Suresh also embraces his Indian roots through the Mana Telugu Association, a student organization he established with some friends last year. The club aims to introduce Telugu culture, which dates back to the 6thcentury, to anyone in the Iowa State University community who is interested. Suresh, who currently serves as the club’s president, said that organizing the Sankranti event has been one of his fondest memories from his time at Iowa State.

“It was a lot of work but when we saw the final event actually happening with more than 80 people there it was really a great feeling,” he said, adding that publishing his first paper and winning his first award are also among his fondest memories from his time in Ames.
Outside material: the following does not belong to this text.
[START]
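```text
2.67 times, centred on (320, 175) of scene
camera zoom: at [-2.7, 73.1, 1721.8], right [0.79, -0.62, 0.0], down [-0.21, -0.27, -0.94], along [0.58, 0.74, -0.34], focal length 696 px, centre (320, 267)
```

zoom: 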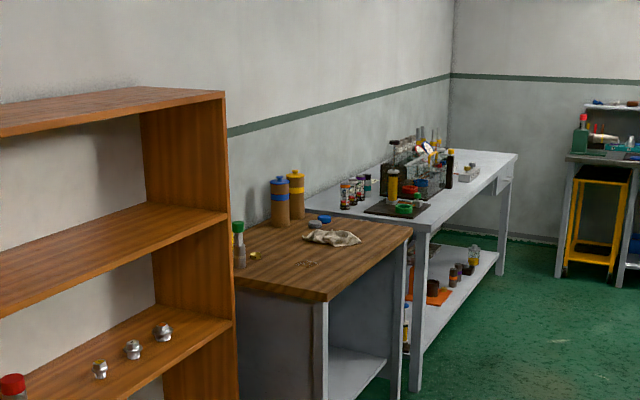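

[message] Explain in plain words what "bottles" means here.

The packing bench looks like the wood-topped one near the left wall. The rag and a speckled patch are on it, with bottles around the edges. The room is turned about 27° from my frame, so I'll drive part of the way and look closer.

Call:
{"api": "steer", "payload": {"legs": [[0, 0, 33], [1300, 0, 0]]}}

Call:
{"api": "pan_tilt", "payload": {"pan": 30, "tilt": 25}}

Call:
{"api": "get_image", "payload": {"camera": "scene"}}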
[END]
After graduation, Suresh would like to work in industry where he can continue conducting research and publishing papers. Specifically, he’s interested in doing research in the field of computer vision. While he has enjoyed his time in the Midwest, he admits the winters have been harsh, particularly for someone acclimated to the climate of South India, so he’s hoping he might end up on the American west coast for the next chapter of his life. However, he said he will never forget about that first home cooked meal he had in Ames, or any of the other memories he’s developed during his time here.

“People might think it’s a myth, but I’ve seen the whole ‘Iowa nice’ thing firsthand and I can say the people of this state are great,” he said.